Deutliche Zeichen der Erholung machen Analysten in der Frachtschifffahrt aus. Vor allem bei Containerschiffen geht es aufwärts. Doch noch sollten Anleger vorsichtig agieren.

von Martin Hock

 

Als die Weltwirtschaft boomte und Transportkapazitäten auf den Weltmeeren knapp waren, liefen die Werften auf Hochtouren. Mit der Finanz- und Wirtschaftskrise traf es kaum eine Branche so hart wie die Schifffahrt und mit ihr all die Anleger, die in die falschen Schifffonds investiert hatten - und das waren nicht wenige.

135 Fondsschiffe waren im November 2009 ohne Charter, dem Jahr in dem die Exporte weltweit um mehr als 10 Prozent zurückgingen. Dementsprechend sank die Zahl der Schifffonds stark ab. Entfielen im ersten Quartal 2009 noch 32 Prozent oder 408 Millionen Euro des Volumens neuer geschlossener Fonds Schifffonds, so waren es im ersten Quartal des laufenden Jahres noch 7 Prozent oder 87,5 Millionen Euro. Statt neuer Schiffe boten die Gesellschaften hauptsächlich Fonds zum Kauf von Gebrauchtschiffen, Gelegenheiten und leere Vehikel feil, schreibt das Analysehaus für Schiffsbeteiligungen Deutsche Fondsresearch (DFR).

 

Langsame Fahrt sorgt für mehr Dampf bei Containerschiffen

 

Doch mittlerweile verzeichnen DFR und die Fonds-Rating-Agentur Feri Euro-Rating deutliche Erholungszeichen. Um rund 40 Prozent sei die Zahl der Auflieger über alle Schiffstypen seit November zurückgegangen.
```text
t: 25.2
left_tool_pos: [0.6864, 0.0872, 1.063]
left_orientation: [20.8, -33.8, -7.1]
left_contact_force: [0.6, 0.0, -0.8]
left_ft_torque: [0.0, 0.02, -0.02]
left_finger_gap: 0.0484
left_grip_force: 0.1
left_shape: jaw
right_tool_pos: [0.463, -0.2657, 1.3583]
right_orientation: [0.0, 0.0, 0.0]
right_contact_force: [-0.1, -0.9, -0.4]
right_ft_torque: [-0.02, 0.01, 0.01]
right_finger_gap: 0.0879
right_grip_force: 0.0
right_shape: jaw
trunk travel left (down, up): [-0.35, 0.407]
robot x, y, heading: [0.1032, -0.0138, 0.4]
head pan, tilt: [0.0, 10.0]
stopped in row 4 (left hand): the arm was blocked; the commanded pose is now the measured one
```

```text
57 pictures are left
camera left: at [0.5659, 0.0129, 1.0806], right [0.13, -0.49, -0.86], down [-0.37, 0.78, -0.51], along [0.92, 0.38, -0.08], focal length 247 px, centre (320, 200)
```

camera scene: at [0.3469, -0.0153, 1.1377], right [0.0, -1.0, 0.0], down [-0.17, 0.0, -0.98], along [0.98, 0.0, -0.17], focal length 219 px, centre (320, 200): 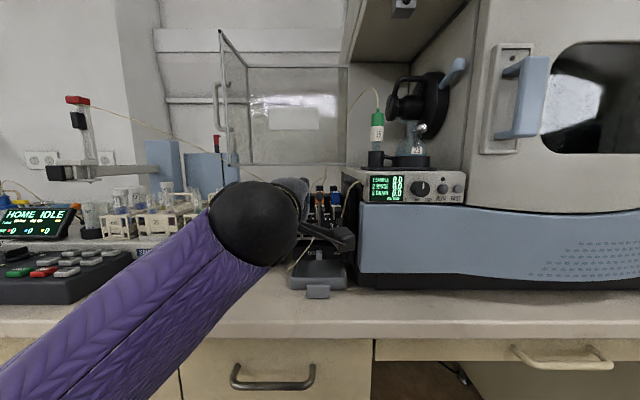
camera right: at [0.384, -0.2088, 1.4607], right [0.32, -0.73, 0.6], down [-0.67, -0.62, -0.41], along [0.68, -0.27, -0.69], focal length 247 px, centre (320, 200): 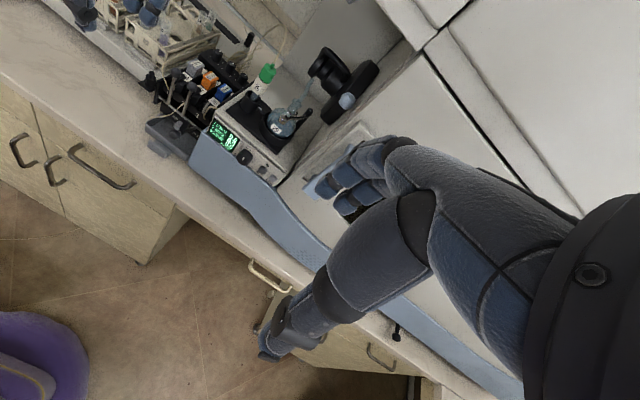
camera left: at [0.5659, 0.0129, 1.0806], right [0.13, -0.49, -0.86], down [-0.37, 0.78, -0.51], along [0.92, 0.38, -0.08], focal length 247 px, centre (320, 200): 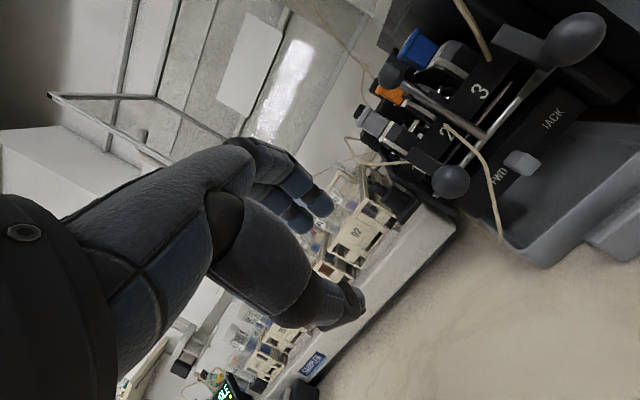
Erholt hat sich nicht zuletzt die arg gebeutelte Containerschifffahrt. Zum einen sei das Preisniveau bei Charterneuabschlüssen deutlich gestiegen, vor allem für große Schiffe. Beispielsweise kletterten die Raten für Containerschiffe mit mehr als 4400 Standardcontainern um 54 Prozent über ihren historischen Tiefstand. Neue Abschlüsse mit mehrjährigen Laufzeiten machen den Analysten Hoffnung, dass die Reedereien mittelfristig mit einer Markterholung rechnen.
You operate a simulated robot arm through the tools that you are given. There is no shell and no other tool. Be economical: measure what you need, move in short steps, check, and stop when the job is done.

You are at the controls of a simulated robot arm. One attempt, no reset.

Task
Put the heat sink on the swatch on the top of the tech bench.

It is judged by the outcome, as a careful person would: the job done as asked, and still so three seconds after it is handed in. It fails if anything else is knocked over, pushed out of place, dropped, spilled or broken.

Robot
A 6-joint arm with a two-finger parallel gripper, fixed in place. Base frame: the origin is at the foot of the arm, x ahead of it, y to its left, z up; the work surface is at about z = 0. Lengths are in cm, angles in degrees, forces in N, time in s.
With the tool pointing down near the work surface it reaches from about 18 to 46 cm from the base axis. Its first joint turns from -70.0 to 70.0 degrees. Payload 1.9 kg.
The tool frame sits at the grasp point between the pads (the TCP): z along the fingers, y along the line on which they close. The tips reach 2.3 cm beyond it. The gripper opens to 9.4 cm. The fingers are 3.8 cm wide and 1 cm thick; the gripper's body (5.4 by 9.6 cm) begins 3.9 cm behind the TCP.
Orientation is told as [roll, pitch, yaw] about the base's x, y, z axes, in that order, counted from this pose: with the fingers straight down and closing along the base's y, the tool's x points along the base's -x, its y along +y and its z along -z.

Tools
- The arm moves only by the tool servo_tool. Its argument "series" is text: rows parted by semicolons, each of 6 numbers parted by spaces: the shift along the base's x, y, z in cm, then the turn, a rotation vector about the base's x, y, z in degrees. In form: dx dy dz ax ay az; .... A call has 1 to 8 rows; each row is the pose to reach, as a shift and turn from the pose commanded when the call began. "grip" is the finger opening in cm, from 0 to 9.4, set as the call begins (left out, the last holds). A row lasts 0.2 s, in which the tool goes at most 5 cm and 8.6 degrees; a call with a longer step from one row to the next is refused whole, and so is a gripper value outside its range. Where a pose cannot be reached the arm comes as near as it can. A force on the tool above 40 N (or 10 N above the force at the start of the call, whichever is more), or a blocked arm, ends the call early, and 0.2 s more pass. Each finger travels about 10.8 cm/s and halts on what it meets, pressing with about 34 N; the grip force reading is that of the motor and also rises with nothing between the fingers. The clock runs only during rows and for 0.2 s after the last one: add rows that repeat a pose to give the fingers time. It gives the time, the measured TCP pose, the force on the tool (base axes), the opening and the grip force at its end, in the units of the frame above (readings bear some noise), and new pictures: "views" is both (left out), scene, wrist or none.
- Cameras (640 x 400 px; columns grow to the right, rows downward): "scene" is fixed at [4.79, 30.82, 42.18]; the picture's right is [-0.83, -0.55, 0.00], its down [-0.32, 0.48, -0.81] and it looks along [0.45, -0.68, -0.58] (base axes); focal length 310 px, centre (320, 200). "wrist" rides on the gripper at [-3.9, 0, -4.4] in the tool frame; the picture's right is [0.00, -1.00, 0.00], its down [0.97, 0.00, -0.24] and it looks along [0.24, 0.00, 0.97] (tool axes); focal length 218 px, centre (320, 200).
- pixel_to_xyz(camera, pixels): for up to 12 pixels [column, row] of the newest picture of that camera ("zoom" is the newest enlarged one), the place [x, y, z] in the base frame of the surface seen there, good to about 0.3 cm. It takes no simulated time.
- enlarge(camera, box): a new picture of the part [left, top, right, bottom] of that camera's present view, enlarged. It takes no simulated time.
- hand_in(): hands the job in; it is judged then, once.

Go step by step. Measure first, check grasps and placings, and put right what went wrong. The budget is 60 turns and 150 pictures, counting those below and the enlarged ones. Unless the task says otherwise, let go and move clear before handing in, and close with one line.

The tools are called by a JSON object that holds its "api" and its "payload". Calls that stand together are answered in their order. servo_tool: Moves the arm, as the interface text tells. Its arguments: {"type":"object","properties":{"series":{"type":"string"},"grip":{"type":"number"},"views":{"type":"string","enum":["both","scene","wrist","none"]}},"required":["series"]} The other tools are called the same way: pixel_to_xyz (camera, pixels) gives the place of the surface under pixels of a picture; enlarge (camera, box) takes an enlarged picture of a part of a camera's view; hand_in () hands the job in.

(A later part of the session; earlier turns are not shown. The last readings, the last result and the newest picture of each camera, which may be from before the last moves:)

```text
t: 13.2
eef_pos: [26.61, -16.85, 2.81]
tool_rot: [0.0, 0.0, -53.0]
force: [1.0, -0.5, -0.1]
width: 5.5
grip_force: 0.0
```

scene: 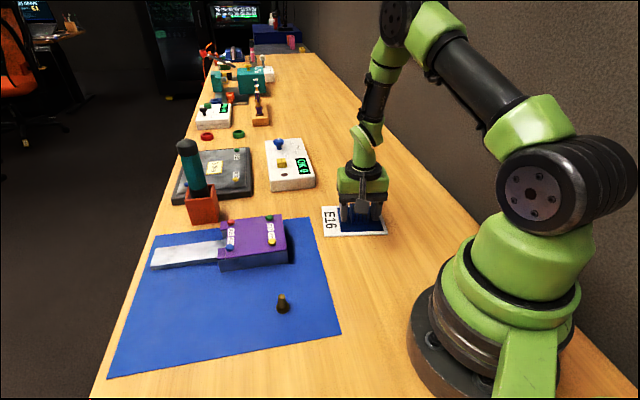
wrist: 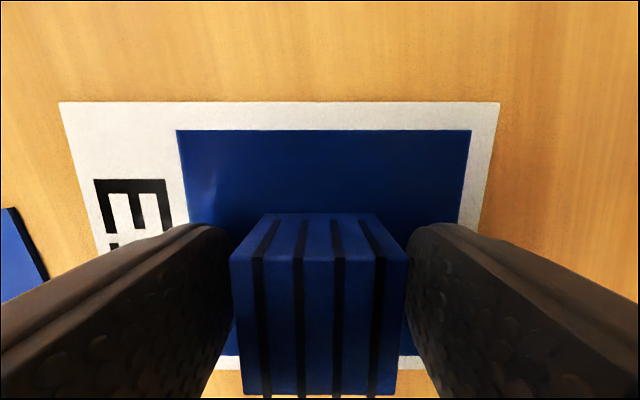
Mit zur Erholung beigetragen hat auch die künstliche Angebotsverknappung durch langsame Fahrt bei etwa 15 Knoten (“Extra Slow Steaming“), das zudem Kosteneinsparungen gebracht hat. Allerdings sind die Antriebssysteme der Schiffe für ein dauerhaftes „Slow Steaming“ nicht ausgelegt, was auf Dauer technische Anpassungen erforderlich mache. Doch noch immer sind knapp 9 Prozent der weltweiten Containerflotte ohne Beschäftigung.
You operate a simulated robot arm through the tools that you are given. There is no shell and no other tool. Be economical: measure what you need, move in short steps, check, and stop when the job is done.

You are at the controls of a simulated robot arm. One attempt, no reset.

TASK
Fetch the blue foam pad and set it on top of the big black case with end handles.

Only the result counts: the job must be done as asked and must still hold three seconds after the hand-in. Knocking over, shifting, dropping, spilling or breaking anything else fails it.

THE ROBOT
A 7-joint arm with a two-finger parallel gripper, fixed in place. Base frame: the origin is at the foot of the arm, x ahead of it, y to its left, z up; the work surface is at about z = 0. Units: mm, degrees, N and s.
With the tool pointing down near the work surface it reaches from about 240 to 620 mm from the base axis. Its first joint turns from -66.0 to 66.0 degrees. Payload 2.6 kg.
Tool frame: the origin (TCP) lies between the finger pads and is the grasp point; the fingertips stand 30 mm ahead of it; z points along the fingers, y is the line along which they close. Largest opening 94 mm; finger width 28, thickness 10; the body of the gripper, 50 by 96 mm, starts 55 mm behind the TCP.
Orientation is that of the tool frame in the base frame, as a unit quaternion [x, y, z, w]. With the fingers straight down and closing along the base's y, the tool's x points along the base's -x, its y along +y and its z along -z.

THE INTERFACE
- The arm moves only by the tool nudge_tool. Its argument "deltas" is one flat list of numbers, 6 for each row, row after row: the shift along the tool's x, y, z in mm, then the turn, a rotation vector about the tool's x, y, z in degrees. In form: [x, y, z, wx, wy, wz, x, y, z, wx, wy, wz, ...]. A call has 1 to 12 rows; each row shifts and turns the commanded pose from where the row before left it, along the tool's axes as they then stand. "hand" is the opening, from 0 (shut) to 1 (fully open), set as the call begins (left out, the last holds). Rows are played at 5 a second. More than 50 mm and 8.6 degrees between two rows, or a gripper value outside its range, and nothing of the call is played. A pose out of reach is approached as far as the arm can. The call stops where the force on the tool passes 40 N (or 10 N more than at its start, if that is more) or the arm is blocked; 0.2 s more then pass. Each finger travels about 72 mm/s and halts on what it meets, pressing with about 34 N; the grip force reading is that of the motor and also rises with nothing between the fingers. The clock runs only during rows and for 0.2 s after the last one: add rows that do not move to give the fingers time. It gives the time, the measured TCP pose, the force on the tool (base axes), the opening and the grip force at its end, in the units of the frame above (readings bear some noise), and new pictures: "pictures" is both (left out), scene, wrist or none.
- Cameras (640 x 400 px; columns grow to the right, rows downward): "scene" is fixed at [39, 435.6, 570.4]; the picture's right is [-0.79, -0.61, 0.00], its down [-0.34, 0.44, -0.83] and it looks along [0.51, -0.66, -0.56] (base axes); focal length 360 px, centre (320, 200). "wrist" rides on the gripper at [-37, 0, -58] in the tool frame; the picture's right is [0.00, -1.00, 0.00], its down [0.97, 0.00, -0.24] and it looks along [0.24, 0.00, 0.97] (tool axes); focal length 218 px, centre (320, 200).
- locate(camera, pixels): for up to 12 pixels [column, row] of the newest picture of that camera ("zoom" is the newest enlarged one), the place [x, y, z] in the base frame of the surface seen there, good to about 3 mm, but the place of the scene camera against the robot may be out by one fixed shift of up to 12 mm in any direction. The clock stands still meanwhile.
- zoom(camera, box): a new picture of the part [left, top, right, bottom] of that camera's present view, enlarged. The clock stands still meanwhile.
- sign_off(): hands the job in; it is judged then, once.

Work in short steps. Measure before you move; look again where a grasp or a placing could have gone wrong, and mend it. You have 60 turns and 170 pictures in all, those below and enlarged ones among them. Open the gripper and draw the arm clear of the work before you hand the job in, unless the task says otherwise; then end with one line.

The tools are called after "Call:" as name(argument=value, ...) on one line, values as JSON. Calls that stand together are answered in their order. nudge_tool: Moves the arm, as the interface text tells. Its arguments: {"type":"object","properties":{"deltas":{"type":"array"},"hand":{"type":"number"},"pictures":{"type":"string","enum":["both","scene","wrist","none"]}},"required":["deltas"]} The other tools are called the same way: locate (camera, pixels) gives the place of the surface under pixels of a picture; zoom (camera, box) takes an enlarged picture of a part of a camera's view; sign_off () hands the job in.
Uneindeutig ist die längerfristige Entwicklung. Das liegt vor allem an unterschiedlichen Prognosen für das Flottenwachstum. Während dieses laut dem Informationssystem AXS-Alphaliner im laufenden und kommenden Jahr mehr als 9 Prozent betragen soll, beziffert sie die Marktforscher von Clarkson auf nur wenig mehr als 5 Prozent. Da Clarkson mit einem Nachfrageanstieg von 8 bzw. 10 Prozent gerechnet wird, ergeben sich stark unterschiedliche Aussichten. Zumal auch dioe Nachfrageprognosen unterschiedlich sind: die Reederei Maersk etwa geht laut dem Emissionshaus Maritim Equity von einem jährlichen Umschlagswachstum von 15 Prozent bis 2015 aus.

 

Tankern und Schüttgut-Frachter drohen Überkapazitäten

 

Ganz anders die Verhältnisse auf dem Markt für Schüttgutfrachter und Tanker. Diesem derzeit vollbeschäftigten Markt könnte, wie es scheint, der drastische Aufbau von Überkapazitäten bevorstehen. Bis zum Ende des Jahres könnte die Schüttgut-Flottenkapazität um heftige 12 Prozent steigen, so DFR. 2011 und 2012 steht ebenfalls ein hoher Tonnagezuwachs zu erwarten, während die Nachfrage 2010 wohl lediglich um 7 Prozent steigen werde. Eine ähnliche Diskrepanz zeigt sich bei Produktentankern. Nur die Rohöltankerflotte könnte bis Ende 2010 aufgrund fortschreitender Abwrackung sogar leicht sinken.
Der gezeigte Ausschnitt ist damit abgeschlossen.